[DESCRIPTION OF THE TASK]
Go through the material below and copy each line where the word "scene" appears.

[MATERIAL PROVIDED]
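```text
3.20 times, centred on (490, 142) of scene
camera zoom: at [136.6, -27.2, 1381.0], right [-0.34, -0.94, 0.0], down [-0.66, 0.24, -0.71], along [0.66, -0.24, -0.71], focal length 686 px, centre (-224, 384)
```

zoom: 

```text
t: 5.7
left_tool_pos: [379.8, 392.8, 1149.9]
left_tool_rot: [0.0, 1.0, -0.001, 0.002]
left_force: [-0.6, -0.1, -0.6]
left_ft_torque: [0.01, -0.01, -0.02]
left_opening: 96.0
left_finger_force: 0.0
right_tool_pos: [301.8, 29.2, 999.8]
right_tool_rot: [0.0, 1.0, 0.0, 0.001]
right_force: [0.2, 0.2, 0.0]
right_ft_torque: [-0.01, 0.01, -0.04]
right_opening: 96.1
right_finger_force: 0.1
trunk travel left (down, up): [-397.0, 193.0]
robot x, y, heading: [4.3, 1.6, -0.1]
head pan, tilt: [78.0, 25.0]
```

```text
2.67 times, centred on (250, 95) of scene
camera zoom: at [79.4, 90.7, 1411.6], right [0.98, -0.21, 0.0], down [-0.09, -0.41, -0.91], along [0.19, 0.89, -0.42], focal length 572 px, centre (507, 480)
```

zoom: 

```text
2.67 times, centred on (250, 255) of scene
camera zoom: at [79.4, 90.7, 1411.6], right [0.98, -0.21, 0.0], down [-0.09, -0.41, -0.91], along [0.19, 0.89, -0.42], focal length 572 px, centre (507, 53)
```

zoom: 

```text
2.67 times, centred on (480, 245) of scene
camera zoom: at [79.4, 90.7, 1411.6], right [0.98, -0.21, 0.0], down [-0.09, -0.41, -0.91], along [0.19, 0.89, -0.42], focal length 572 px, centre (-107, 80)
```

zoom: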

[COMPLETED TASK]
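3.20 times, centred on (490, 142) of scene
2.67 times, centred on (250, 95) of scene
2.67 times, centred on (250, 255) of scene
2.67 times, centred on (480, 245) of scene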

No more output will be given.